Source passage =
#####

The Central Sikh Temple — or Central Sikh Gurdwara — is one of seven gurdwaras serving the Sikh community of Singapore. First established in 1912, it relocated several times before settling at its present home in 1986 — on Towner Road, near the junction with Serangoon Road in Kallang, close to Boon Keng MRT.
Alongside the gurdwara stands a seven-storey Sikh community building that houses cultural activities, religious instruction, and community gatherings — an extension of the gurdwara's role as not only a place of worship but a centre of Sikh life in the city.
As in every gurdwara, daily worship at the Central Sikh Temple centres on the Gurū Granth Sāhib — the eternal Gurū of the Sikhs, enthroned at the front of the prayer hall. The gurdwara offers community kīrtan, daily prayers, and the langar — the free communal meal — through which the Sikh ethic of equality and sevā is lived out.

#####

Challenge 1 =
Keep to the lines between the one holding "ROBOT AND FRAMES" and the one holding "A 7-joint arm", inclusive, and write them out exactly.

#####

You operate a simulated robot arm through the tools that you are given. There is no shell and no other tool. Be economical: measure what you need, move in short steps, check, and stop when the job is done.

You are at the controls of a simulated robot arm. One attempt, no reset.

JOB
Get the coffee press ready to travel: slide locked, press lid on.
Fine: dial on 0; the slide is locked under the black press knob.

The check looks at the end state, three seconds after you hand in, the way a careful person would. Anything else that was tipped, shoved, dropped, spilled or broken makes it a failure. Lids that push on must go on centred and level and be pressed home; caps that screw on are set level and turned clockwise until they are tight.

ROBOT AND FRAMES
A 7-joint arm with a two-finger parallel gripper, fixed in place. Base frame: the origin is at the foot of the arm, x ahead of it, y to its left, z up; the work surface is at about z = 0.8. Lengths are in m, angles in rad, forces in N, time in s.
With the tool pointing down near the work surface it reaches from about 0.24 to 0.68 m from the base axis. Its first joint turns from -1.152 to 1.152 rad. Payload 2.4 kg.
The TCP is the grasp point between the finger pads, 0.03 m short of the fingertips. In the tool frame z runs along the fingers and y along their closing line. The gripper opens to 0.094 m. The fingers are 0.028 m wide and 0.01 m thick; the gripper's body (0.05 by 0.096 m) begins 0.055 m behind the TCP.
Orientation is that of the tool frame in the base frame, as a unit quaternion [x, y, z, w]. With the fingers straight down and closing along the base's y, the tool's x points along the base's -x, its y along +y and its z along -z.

#####

Challenge 2 =
Could you carry on with the source passage from where it ends?

Expected answer 1 =
ROBOT AND FRAMES
A 7-joint arm with a two-finger parallel gripper, fixed in place. Base frame: the origin is at the foot of the arm, x ahead of it, y to its left, z up; the work surface is at about z = 0.8. Lengths are in m, angles in rad, forces in N, time in s.

Expected answer 2 =
The Sikh community in Singapore originally used the Police Gurdwara Sahib at Pearl's Hill. In 1912, with help from the Sindhi merchant Wassiamull and from members of the Straits Settlements Police, the community purchased a bungalow on Queen Street to serve as a dedicated place of worship. This became the Queen Street Gurdwara Sahib, popularly known as the Wadda Gurdwara — the 'Big Temple'. After internal disputes among Majhai, Malwai, and Doabi groups, government took control of the building on 12 June 1917 and placed it under the Muslim and Hindu Endowment Board, and the gurdwara's services declined. Under sustained community advocacy led by Sham Singh Rumi, the Queen Street Gurdwara Ordinance of 24 October 1940 restored management to a Sikh board of trustees representing the community's varied regional roots. The site at Queen Street was acquired by the government in 1977 for urban redevelopment, and a new plot was provided at Towner Road. The Guru Granth Sāhib was temporarily housed at the Bukit Ho Swee Community Centre, the foundation stone for the new gurdwara was laid by Sant Baba Nahar Singh Ji Sunehranwale on 1 April 1983, and construction was completed in 1986 at a cost of S$6.5 million. On 16 November 1986 President Wee Kim Wee officially opened the building; in 1999, on 8 May, it was gazetted as a historical site by the National Heritage Board.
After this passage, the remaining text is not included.